------ COLLECTED DATA

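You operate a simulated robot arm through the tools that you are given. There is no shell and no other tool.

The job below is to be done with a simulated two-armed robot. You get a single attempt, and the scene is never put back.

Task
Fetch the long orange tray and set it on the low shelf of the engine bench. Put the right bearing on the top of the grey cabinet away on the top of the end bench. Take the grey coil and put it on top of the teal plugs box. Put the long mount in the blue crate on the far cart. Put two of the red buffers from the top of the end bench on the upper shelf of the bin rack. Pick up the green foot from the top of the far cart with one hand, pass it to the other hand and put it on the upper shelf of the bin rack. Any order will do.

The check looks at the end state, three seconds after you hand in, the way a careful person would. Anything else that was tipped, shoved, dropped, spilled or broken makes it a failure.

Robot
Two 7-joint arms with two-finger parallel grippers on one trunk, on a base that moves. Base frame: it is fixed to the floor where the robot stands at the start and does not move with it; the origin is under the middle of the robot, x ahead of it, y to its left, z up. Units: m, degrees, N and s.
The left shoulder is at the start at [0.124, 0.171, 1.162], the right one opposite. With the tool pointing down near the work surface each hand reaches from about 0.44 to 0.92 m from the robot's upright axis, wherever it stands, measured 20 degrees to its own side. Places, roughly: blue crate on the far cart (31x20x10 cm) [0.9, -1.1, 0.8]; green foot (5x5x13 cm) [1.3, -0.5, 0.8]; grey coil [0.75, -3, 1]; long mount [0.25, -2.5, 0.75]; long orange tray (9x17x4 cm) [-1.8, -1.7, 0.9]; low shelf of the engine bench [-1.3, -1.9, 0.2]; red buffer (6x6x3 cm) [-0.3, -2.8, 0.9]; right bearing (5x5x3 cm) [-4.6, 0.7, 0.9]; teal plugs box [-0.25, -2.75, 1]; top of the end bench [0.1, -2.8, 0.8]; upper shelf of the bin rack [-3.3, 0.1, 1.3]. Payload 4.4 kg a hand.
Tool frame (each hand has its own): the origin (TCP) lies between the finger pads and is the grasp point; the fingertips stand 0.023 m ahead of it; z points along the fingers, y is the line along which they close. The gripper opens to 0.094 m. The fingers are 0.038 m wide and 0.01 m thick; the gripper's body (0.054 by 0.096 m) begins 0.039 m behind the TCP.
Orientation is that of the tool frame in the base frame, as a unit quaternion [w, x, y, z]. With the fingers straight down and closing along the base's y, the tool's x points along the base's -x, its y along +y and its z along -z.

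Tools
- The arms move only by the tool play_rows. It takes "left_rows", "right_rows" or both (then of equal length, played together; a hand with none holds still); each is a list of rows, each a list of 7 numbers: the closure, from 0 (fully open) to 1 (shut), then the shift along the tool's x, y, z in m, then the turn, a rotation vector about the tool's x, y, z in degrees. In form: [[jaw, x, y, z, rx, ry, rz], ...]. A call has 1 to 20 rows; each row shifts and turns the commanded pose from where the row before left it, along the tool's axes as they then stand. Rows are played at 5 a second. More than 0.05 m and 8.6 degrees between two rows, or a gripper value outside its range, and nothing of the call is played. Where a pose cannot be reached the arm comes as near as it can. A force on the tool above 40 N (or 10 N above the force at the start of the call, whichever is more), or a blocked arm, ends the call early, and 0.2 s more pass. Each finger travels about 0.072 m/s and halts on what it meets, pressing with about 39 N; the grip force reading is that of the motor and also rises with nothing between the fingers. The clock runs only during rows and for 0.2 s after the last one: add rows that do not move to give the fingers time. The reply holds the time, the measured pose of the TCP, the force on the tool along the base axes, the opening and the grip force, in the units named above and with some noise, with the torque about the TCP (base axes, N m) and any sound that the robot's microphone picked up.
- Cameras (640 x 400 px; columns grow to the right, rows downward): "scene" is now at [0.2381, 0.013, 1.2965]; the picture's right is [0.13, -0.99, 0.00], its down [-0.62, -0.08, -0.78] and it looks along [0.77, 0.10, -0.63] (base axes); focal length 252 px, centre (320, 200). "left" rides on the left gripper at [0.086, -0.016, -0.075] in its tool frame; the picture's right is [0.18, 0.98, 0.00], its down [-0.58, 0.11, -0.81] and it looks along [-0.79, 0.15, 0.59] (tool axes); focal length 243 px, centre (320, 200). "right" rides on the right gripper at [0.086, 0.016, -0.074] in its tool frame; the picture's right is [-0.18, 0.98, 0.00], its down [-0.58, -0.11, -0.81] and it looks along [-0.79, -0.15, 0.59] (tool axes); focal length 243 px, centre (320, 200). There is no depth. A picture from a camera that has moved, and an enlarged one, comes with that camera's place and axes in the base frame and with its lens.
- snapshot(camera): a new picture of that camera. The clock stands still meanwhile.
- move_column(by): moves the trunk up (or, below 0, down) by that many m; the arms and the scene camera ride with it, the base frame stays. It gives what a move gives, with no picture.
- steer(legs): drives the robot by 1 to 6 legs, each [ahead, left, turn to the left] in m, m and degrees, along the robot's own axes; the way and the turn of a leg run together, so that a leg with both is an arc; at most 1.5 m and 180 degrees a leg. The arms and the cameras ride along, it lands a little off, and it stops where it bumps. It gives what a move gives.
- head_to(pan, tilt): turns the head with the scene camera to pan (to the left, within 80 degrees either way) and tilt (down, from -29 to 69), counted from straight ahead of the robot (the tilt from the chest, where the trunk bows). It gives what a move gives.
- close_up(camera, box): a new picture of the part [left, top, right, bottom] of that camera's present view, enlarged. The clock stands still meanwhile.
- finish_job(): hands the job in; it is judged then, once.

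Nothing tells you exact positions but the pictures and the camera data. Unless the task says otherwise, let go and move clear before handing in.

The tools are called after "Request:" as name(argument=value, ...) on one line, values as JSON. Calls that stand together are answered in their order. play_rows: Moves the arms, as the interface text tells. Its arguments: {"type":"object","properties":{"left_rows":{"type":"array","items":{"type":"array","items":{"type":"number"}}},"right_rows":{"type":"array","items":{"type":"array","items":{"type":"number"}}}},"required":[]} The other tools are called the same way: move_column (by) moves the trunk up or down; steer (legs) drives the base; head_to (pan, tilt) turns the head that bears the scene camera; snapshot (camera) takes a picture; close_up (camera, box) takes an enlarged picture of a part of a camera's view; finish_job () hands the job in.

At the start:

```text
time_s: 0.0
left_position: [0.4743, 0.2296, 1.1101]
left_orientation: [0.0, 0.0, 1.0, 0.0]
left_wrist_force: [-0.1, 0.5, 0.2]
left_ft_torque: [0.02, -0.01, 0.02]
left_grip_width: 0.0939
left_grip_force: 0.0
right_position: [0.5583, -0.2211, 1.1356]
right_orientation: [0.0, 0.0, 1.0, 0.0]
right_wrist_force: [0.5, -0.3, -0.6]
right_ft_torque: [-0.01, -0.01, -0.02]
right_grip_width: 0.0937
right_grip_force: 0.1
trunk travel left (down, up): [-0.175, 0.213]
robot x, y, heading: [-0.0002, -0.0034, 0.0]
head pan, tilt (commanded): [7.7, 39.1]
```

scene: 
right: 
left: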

------------

*CHALLENGE*:
From the listing above, extract every line exactly as it stands. The answer is a JSON array that holds each line as a string and skips blank lines.

*OUTPUT OF THE EXERCISE*:
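[
  "You operate a simulated robot arm through the tools that you are given. There is no shell and no other tool.",
  "The job below is to be done with a simulated two-armed robot. You get a single attempt, and the scene is never put back.",
  "Task",
  "Fetch the long orange tray and set it on the low shelf of the engine bench. Put the right bearing on the top of the grey cabinet away on the top of the end bench. Take the grey coil and put it on top of the teal plugs box. Put the long mount in the blue crate on the far cart. Put two of the red buffers from the top of the end bench on the upper shelf of the bin rack. Pick up the green foot from the top of the far cart with one hand, pass it to the other hand and put it on the upper shelf of the bin rack. Any order will do.",
  "The check looks at the end state, three seconds after you hand in, the way a careful person would. Anything else that was tipped, shoved, dropped, spilled or broken makes it a failure.",
  "Robot",
  "Two 7-joint arms with two-finger parallel grippers on one trunk, on a base that moves. Base frame: it is fixed to the floor where the robot stands at the start and does not move with it; the origin is under the middle of the robot, x ahead of it, y to its left, z up. Units: m, degrees, N and s.",
  "The left shoulder is at the start at [0.124, 0.171, 1.162], the right one opposite. With the tool pointing down near the work surface each hand reaches from about 0.44 to 0.92 m from the robot's upright axis, wherever it stands, measured 20 degrees to its own side. Places, roughly: blue crate on the far cart (31x20x10 cm) [0.9, -1.1, 0.8]; green foot (5x5x13 cm) [1.3, -0.5, 0.8]; grey coil [0.75, -3, 1]; long mount [0.25, -2.5, 0.75]; long orange tray (9x17x4 cm) [-1.8, -1.7, 0.9]; low shelf of the engine bench [-1.3, -1.9, 0.2]; red buffer (6x6x3 cm) [-0.3, -2.8, 0.9]; right bearing (5x5x3 cm) [-4.6, 0.7, 0.9]; teal plugs box [-0.25, -2.75, 1]; top of the end bench [0.1, -2.8, 0.8]; upper shelf of the bin rack [-3.3, 0.1, 1.3]. Payload 4.4 kg a hand.",
  "Tool frame (each hand has its own): the origin (TCP) lies between the finger pads and is the grasp point; the fingertips stand 0.023 m ahead of it; z points along the fingers, y is the line along which they close. The gripper opens to 0.094 m. The fingers are 0.038 m wide and 0.01 m thick; the gripper's body (0.054 by 0.096 m) begins 0.039 m behind the TCP.",
  "Orientation is that of the tool frame in the base frame, as a unit quaternion [w, x, y, z]. With the fingers straight down and closing along the base's y, the tool's x points along the base's -x, its y along +y and its z along -z.",
  "Tools",
  "- The arms move only by the tool play_rows. It takes \"left_rows\", \"right_rows\" or both (then of equal length, played together; a hand with none holds still); each is a list of rows, each a list of 7 numbers: the closure, from 0 (fully open) to 1 (shut), then the shift along the tool's x, y, z in m, then the turn, a rotation vector about the tool's x, y, z in degrees. In form: [[jaw, x, y, z, rx, ry, rz], ...]. A call has 1 to 20 rows; each row shifts and turns the commanded pose from where the row before left it, along the tool's axes as they then stand. Rows are played at 5 a second. More than 0.05 m and 8.6 degrees between two rows, or a gripper value outside its range, and nothing of the call is played. Where a pose cannot be reached the arm comes as near as it can. A force on the tool above 40 N (or 10 N above the force at the start of the call, whichever is more), or a blocked arm, ends the call early, and 0.2 s more pass. Each finger travels about 0.072 m/s and halts on what it meets, pressing with about 39 N; the grip force reading is that of the motor and also rises with nothing between the fingers. The clock runs only during rows and for 0.2 s after the last one: add rows that do not move to give the fingers time. The reply holds the time, the measured pose of the TCP, the force on the tool along the base axes, the opening and the grip force, in the units named above and with some noise, with the torque about the TCP (base axes, N m) and any sound that the robot's microphone picked up.",
  "- Cameras (640 x 400 px; columns grow to the right, rows downward): \"scene\" is now at [0.2381, 0.013, 1.2965]; the picture's right is [0.13, -0.99, 0.00], its down [-0.62, -0.08, -0.78] and it looks along [0.77, 0.10, -0.63] (base axes); focal length 252 px, centre (320, 200). \"left\" rides on the left gripper at [0.086, -0.016, -0.075] in its tool frame; the picture's right is [0.18, 0.98, 0.00], its down [-0.58, 0.11, -0.81] and it looks along [-0.79, 0.15, 0.59] (tool axes); focal length 243 px, centre (320, 200). \"right\" rides on the right gripper at [0.086, 0.016, -0.074] in its tool frame; the picture's right is [-0.18, 0.98, 0.00], its down [-0.58, -0.11, -0.81] and it looks along [-0.79, -0.15, 0.59] (tool axes); focal length 243 px, centre (320, 200). There is no depth. A picture from a camera that has moved, and an enlarged one, comes with that camera's place and axes in the base frame and with its lens.",
  "- snapshot(camera): a new picture of that camera. The clock stands still meanwhile.",
  "- move_column(by): moves the trunk up (or, below 0, down) by that many m; the arms and the scene camera ride with it, the base frame stays. It gives what a move gives, with no picture.",
  "- steer(legs): drives the robot by 1 to 6 legs, each [ahead, left, turn to the left] in m, m and degrees, along the robot's own axes; the way and the turn of a leg run together, so that a leg with both is an arc; at most 1.5 m and 180 degrees a leg. The arms and the cameras ride along, it lands a little off, and it stops where it bumps. It gives what a move gives.",
  "- head_to(pan, tilt): turns the head with the scene camera to pan (to the left, within 80 degrees either way) and tilt (down, from -29 to 69), counted from straight ahead of the robot (the tilt from the chest, where the trunk bows). It gives what a move gives.",
  "- close_up(camera, box): a new picture of the part [left, top, right, bottom] of that camera's present view, enlarged. The clock stands still meanwhile.",
  "- finish_job(): hands the job in; it is judged then, once.",
  "Nothing tells you exact positions but the pictures and the camera data. Unless the task says otherwise, let go and move clear before handing in.",
  "The tools are called after \"Request:\" as name(argument=value, ...) on one line, values as JSON. Calls that stand together are answered in their order. play_rows: Moves the arms, as the interface text tells. Its arguments: {\"type\":\"object\",\"properties\":{\"left_rows\":{\"type\":\"array\",\"items\":{\"type\":\"array\",\"items\":{\"type\":\"number\"}}},\"right_rows\":{\"type\":\"array\",\"items\":{\"type\":\"array\",\"items\":{\"type\":\"number\"}}}},\"required\":[]} The other tools are called the same way: move_column (by) moves the trunk up or down; steer (legs) drives the base; head_to (pan, tilt) turns the head that bears the scene camera; snapshot (camera) takes a picture; close_up (camera, box) takes an enlarged picture of a part of a camera's view; finish_job () hands the job in.",
  "At the start:",
  "```text",
  "time_s: 0.0",
  "left_position: [0.4743, 0.2296, 1.1101]",
  "left_orientation: [0.0, 0.0, 1.0, 0.0]",
  "left_wrist_force: [-0.1, 0.5, 0.2]",
  "left_ft_torque: [0.02, -0.01, 0.02]",
  "left_grip_width: 0.0939",
  "left_grip_force: 0.0",
  "right_position: [0.5583, -0.2211, 1.1356]",
  "right_orientation: [0.0, 0.0, 1.0, 0.0]",
  "right_wrist_force: [0.5, -0.3, -0.6]",
  "right_ft_torque: [-0.01, -0.01, -0.02]",
  "right_grip_width: 0.0937",
  "right_grip_force: 0.1",
  "trunk travel left (down, up): [-0.175, 0.213]",
  "robot x, y, heading: [-0.0002, -0.0034, 0.0]",
  "head pan, tilt (commanded): [7.7, 39.1]",
  "```",
  "scene: ",
  "right: ",
  "left:"
]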